Selected passage:
■ ■ ■ ■ ■

The resulting composition of the House broke with a key foundational principle of republican government, which requires that laws regulate the governors and the governed alike.  Implicit within that principle is the idea that representatives share essential characteristics with those they represent such that the two are impacted equivalently by the laws made.  That representative symmetry should check oppressive and self-aggrandizing laws, as both the representatives and the people would incur the same costs and benefits from any laws that are passed.  The check on oppressive and self-aggrandizing laws is diluted and even rendered ineffective when the governors are fundamentally different from the governed.  Such is the case in the United States Congress where the governors are mostly or entirely comprised of the wealthy elite and the governed are predominantly middle class or poor.  That representative asymmetry opens the door to the passage of laws that favor the wealthy elite at the expense of the poor and middle class, thereby exacerbating economic inequality.  And with the large and growing implicit property qualification to run for federal office at all levels, the recourse of electoral accountability has been historically constrained by the fact that it is the wealthy, those connected to the wealthy, or those who will soon be wealthy that are the only viable candidates for office.     
 
The argument that the Constitution created an oligarchic federal government is not new.  It was not only advanced by Anti-federalists who sometimes made exaggerated and self-interested claims against the Constitution during the ratification debate, but also by delegates in nineteenth and twentieth century state constitutional conventions who had nothing to gain from their criticisms of the U.S. Constitution.  Delegates described the U.S. Constitution as anti-republican because of how it contributed to the maldistribution of political and economic power in ways that favored the wealthy elite.  For those delegates, it was not the U.S. Constitution but the Declaration of Independence, with its assertion of equality and its demand that government be derived from the consent of the governed, that served as the inspiration for political and economic redistributive reforms subsequently embedded in state constitutions.

■ ■ ■ ■ ■

Information shown:
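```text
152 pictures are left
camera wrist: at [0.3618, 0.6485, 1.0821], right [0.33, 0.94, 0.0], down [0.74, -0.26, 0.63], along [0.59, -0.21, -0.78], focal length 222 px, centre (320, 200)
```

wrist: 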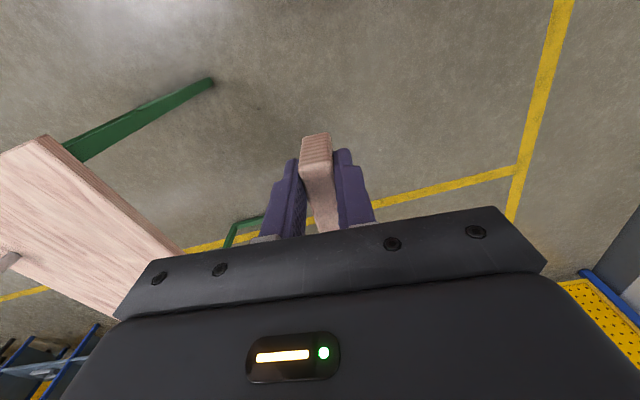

■ ■ ■ ■ ■

Task to carry out: Copy the selected passage in full.

Answer to the exercise:
The resulting composition of the House broke with a key foundational principle of republican government, which requires that laws regulate the governors and the governed alike.  Implicit within that principle is the idea that representatives share essential characteristics with those they represent such that the two are impacted equivalently by the laws made.  That representative symmetry should check oppressive and self-aggrandizing laws, as both the representatives and the people would incur the same costs and benefits from any laws that are passed.  The check on oppressive and self-aggrandizing laws is diluted and even rendered ineffective when the governors are fundamentally different from the governed.  Such is the case in the United States Congress where the governors are mostly or entirely comprised of the wealthy elite and the governed are predominantly middle class or poor.  That representative asymmetry opens the door to the passage of laws that favor the wealthy elite at the expense of the poor and middle class, thereby exacerbating economic inequality.  And with the large and growing implicit property qualification to run for federal office at all levels, the recourse of electoral accountability has been historically constrained by the fact that it is the wealthy, those connected to the wealthy, or those who will soon be wealthy that are the only viable candidates for office.     
 
The argument that the Constitution created an oligarchic federal government is not new.  It was not only advanced by Anti-federalists who sometimes made exaggerated and self-interested claims against the Constitution during the ratification debate, but also by delegates in nineteenth and twentieth century state constitutional conventions who had nothing to gain from their criticisms of the U.S. Constitution.  Delegates described the U.S. Constitution as anti-republican because of how it contributed to the maldistribution of political and economic power in ways that favored the wealthy elite.  For those delegates, it was not the U.S. Constitution but the Declaration of Independence, with its assertion of equality and its demand that government be derived from the consent of the governed, that served as the inspiration for political and economic redistributive reforms subsequently embedded in state constitutions.